* Page text *
····················

Dank u wel, meneer Geurts. Dan nodig ik graag de heer Boulakjar uit voor zijn inbreng namens D66.

De heer Boulakjar (D66):

Dank u wel, voorzitter. En gefeliciteerd met uw eerste voorzitterschap in de plenaire zaal.

Veel mensen hebben last van de woningcrisis. Zo ook studenten. Voor hen heb ik vandaag een motie die ik wil indienen.

Motie

De Kamer,

gehoord de beraadslaging,

constaterende dat er een enorm tekort is aan studentenwoningen;

constaterende dat er op Kronenburg in Amstelveen plannen liggen voor meer dan 2.500 studentenwoningen;

constaterende dat de Raad van State het bestemmingsplan hiertoe heeft vernietigd vanwege het ontbreken van een verklaring van geen bezwaar van de minister van Infrastructuur en Waterstaat;

constaterende dat de minister van Infrastructuur en Waterstaat geen verklaring van bezwaar heeft afgegeven vanwege de geluidsoverlast van het nabijgelegen Schiphol;

overwegende dat in de directe nabijheid van Kronenburg op campus Uilenstede al 3.500 studenten wonen;

verzoekt de regering om een uiterste inspanning te leveren en op korte termijn een oplossing te vinden, zodat gestart kan worden met de realisatie van de studentenwoningen bij Kronenburg in Amstelveen,

en gaat over tot de orde van de dag.

····················

* Recorded data *
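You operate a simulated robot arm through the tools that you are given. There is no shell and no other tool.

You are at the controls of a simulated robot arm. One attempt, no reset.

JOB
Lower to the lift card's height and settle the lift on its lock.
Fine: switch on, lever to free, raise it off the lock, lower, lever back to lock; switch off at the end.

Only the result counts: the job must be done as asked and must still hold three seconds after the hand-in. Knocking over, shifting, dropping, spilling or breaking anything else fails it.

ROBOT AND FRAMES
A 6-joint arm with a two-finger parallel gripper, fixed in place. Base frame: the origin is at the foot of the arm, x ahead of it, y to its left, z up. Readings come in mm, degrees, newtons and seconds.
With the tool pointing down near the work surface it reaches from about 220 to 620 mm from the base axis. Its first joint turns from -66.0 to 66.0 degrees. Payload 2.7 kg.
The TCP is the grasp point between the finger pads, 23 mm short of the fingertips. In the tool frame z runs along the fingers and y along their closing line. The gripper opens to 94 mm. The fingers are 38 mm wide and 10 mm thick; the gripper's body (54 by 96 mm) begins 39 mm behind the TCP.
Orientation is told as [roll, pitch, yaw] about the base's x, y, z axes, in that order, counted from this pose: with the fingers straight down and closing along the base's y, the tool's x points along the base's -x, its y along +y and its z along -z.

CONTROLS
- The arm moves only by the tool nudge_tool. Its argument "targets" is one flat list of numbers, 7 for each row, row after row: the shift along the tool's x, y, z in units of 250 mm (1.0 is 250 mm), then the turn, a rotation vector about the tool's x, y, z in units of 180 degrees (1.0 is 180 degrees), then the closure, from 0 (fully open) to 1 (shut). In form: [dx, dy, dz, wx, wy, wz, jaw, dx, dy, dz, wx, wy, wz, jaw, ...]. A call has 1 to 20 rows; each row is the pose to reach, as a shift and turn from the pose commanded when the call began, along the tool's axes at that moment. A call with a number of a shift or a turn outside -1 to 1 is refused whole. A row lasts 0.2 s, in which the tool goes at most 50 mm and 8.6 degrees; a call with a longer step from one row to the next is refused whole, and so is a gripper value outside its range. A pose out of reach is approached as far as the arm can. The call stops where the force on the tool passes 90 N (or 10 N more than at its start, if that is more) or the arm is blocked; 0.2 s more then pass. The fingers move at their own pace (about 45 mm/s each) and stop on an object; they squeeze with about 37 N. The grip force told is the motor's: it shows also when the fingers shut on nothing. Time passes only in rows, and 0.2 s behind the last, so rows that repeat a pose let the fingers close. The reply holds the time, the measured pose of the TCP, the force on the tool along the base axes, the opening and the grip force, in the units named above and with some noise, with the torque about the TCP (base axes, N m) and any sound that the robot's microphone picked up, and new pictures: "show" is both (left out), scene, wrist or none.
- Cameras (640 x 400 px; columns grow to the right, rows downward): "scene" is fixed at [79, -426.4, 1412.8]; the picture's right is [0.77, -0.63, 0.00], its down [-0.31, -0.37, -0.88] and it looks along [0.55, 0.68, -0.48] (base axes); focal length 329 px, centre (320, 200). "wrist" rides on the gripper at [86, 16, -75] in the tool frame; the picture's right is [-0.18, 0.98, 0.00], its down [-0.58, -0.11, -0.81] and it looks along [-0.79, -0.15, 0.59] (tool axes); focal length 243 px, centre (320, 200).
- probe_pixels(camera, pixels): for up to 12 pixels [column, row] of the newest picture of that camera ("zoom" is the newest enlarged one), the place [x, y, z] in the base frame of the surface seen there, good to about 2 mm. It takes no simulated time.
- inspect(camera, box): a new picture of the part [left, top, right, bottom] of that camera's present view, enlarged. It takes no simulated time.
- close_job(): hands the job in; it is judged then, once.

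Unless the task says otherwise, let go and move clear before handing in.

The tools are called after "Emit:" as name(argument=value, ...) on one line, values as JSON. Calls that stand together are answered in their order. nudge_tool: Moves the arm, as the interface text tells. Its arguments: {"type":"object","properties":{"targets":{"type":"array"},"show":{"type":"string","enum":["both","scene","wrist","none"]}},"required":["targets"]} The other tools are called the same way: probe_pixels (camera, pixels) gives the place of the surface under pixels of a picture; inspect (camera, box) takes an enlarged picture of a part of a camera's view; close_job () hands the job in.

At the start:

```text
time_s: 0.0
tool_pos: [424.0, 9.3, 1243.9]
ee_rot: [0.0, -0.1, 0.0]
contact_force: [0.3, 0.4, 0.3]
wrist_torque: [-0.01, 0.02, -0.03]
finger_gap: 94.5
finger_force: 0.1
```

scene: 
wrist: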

····················

* Given request *
Repeat the span of the page text whose first words are "constaterende dat er een" and whose last words are "van de dag.".

* Task response *
constaterende dat er een enorm tekort is aan studentenwoningen;

constaterende dat er op Kronenburg in Amstelveen plannen liggen voor meer dan 2.500 studentenwoningen;

constaterende dat de Raad van State het bestemmingsplan hiertoe heeft vernietigd vanwege het ontbreken van een verklaring van geen bezwaar van de minister van Infrastructuur en Waterstaat;

constaterende dat de minister van Infrastructuur en Waterstaat geen verklaring van bezwaar heeft afgegeven vanwege de geluidsoverlast van het nabijgelegen Schiphol;

overwegende dat in de directe nabijheid van Kronenburg op campus Uilenstede al 3.500 studenten wonen;

verzoekt de regering om een uiterste inspanning te leveren en op korte termijn een oplossing te vinden, zodat gestart kan worden met de realisatie van de studentenwoningen bij Kronenburg in Amstelveen,

en gaat over tot de orde van de dag.